Crosby, Stills & Nash’s performance at Place des Arts Tuesday, July 22 brings more music and less politics to the stage than their 2006 Freedom of Speech tour with Neil Young, which bitterly divided critics and audiences over its focus on the Iraq War.

Renowned for its three-hour marathon shows, the group tested the limits of its unity and stamina during the tour – choosing to include large chunks of Young’s Living With War album, noted for its single Let’s Impeach the President – and drawing the ire of many fans. The turmoil is captured in the tour’s documentary CSNY: Déjà Vu, slated for theatrical release in 15 cities the weekend after their Montreal show, with a simultaneous video-on-demand release and streaming video via Netflix. The DVD comes just in time for November elections in the US.

Premiering to mostly positive reviews in January at Sundance, the film features ex-ABC News Iraq reporter Mike Cerre “embedded” on the tour bus and showcases both sides of the critical reaction, including one infamous judgment that “the huddled sixty somethings look like they’re comparing prescriptions on stage.” Besides strong lyrical content, the tour featured backdrops of war scenes, casualty counts and clips of the Bush administration’s finer moments. Reception in some cities, particularly Atlanta, was openly hostile. The strain on the foursome’s solidarity, and the resulting internal political struggle, is documented cinema-verité style in moments backstage. Produced by Young, the film was judged by one critic as “not so much the chronicle of a newsworthy tour as a committed political artist’s sincere attempt to get to grips with an America whose mood seems to have changed utterly since the band’s debut.”

The current tour, minus Young, picks up some elements from 2006 and introduces new ones, notably sharing one microphone on some acoustic numbers for the first time. “It screams of how much we’re getting it on together,” Nash said in a recent interview. “Instead of our sound man trying to blend three sources, we’re doing it ourselves. It’s not easy to sing so close to each other. But it sounds great.”

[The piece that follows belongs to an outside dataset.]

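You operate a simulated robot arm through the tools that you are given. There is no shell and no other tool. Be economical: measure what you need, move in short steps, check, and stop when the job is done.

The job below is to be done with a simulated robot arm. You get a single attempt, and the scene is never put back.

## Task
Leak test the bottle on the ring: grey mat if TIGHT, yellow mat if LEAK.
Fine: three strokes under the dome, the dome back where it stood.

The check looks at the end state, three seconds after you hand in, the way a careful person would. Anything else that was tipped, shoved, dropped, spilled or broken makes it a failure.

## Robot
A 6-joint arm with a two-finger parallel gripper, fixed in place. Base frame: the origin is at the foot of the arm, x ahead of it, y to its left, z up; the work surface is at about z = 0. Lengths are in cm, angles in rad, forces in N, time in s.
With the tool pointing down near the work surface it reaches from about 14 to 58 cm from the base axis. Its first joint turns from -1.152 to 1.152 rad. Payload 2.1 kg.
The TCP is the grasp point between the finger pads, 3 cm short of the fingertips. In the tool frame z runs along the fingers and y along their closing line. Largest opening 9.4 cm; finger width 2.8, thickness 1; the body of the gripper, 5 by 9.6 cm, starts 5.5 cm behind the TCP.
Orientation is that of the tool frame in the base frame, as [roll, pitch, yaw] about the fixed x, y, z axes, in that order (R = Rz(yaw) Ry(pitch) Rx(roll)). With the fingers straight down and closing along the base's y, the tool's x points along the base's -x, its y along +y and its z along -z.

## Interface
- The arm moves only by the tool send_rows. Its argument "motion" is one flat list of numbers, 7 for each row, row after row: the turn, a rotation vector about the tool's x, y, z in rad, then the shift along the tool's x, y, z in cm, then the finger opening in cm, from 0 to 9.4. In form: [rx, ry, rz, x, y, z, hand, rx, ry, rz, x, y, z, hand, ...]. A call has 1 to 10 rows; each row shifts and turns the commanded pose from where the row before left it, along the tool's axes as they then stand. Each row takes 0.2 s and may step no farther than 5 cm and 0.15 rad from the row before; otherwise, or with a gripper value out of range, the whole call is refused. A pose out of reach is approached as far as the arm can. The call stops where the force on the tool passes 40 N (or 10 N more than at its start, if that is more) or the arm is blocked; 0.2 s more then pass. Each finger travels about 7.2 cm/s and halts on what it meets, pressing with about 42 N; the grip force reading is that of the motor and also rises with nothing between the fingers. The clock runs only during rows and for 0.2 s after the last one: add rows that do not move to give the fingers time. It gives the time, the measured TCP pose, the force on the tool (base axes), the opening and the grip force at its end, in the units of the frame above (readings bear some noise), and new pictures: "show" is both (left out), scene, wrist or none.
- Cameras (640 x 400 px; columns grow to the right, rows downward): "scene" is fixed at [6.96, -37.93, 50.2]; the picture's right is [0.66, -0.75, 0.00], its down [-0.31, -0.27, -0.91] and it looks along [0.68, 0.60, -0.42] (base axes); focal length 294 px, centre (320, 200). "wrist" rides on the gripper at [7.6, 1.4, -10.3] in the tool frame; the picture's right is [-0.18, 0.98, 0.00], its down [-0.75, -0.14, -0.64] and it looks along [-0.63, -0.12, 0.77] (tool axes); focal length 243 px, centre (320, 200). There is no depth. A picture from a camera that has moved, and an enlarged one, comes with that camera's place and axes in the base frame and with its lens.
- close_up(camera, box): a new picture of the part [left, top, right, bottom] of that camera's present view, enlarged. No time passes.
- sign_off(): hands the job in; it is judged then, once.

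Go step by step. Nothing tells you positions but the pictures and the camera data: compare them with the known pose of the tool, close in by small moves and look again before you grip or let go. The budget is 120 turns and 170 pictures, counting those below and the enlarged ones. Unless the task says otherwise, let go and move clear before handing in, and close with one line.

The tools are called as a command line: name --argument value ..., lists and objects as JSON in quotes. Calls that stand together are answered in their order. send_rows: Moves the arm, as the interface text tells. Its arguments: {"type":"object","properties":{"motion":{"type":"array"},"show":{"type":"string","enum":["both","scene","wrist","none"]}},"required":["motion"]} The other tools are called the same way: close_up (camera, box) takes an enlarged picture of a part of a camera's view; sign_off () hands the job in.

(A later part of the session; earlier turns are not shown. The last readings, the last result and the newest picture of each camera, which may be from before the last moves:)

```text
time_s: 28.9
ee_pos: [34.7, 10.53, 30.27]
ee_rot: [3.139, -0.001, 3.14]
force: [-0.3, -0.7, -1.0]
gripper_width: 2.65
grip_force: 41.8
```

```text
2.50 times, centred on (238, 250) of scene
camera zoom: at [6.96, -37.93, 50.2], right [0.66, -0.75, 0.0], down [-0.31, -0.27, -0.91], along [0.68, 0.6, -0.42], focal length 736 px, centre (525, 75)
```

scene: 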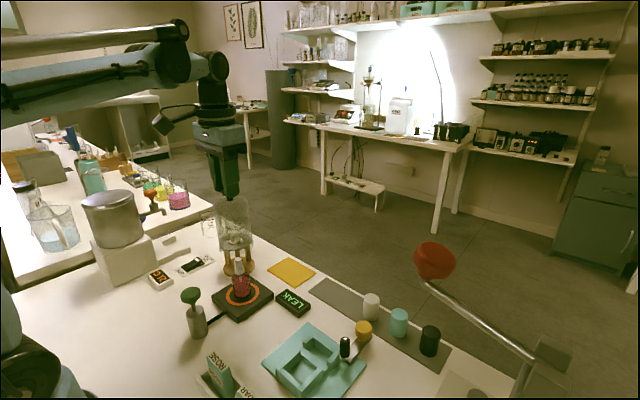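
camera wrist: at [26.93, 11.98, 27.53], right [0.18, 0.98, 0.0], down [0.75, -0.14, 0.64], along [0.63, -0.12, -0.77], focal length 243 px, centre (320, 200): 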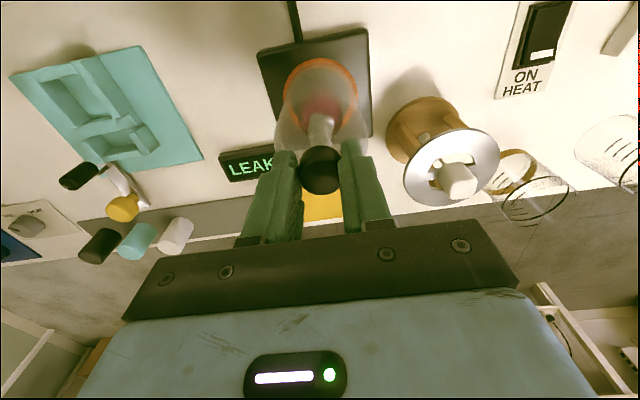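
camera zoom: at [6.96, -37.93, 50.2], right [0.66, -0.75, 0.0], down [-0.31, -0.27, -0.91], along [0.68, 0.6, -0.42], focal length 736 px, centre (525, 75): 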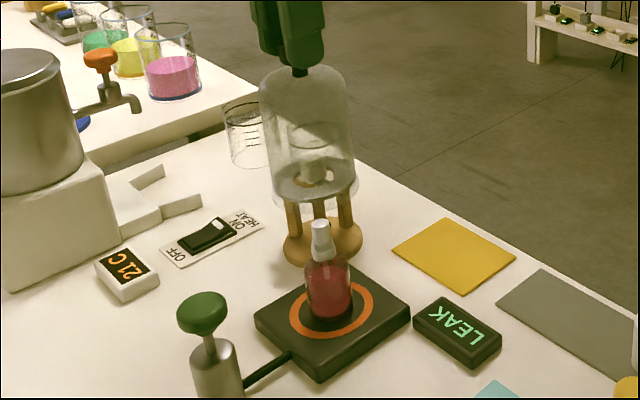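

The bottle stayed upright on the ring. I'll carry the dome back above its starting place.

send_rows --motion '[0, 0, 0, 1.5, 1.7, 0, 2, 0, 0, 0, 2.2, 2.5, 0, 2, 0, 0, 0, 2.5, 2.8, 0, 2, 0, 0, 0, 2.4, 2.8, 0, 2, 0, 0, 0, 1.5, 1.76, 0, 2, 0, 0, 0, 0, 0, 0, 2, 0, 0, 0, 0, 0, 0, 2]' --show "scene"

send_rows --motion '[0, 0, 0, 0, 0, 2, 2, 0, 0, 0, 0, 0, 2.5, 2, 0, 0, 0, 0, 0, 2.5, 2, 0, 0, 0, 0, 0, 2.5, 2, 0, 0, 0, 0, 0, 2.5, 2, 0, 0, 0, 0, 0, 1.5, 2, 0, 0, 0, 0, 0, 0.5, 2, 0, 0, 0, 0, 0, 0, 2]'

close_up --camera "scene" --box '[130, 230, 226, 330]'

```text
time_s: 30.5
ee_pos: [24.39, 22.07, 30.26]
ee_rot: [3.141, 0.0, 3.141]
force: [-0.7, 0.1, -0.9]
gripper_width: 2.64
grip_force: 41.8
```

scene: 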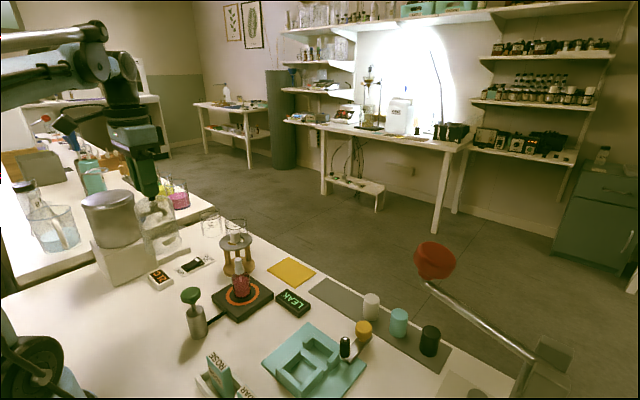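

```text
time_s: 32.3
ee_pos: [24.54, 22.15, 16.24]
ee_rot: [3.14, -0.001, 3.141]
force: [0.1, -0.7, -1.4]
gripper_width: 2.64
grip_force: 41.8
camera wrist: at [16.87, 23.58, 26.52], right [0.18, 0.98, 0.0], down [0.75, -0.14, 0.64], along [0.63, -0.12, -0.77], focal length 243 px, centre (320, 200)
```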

A feature of the 2006 tour sure to be repeated is its compelling example of eco-responsibility. Pioneering the modernization of the notoriously messy touring business, they achieved a zero carbon footprint by using 100% biodiesel for the entire convoy of vehicles and offsetting 100% of the tour’s greenhouse gas emissions by purchasing and permanently retiring credits from the Chicago Climate Exchange – a “registry, reduction, and trading system” similar to the Montreal Climate Exchange, that allows emitters to “neutralize” their carbon footprints through large-scale sustainability projects.

Reviews of the current tour have been favourable, often commenting on the trio’s newly trim physiques and lauding their unabated vocal form, impressive musicianship and wise musical choices. Setlists are partly chosen by fans – the group has been soliciting requests online for upcoming shows at crosbystillsnash.com – and Nash has found “some surprises” from this, noting “we’re doing about four or five suggestions of stuff we haven’t done in years.”

Special VIP seats are still available online through two charity beneficiaries of the tour, the Guacamole Fund and World Hunger Year.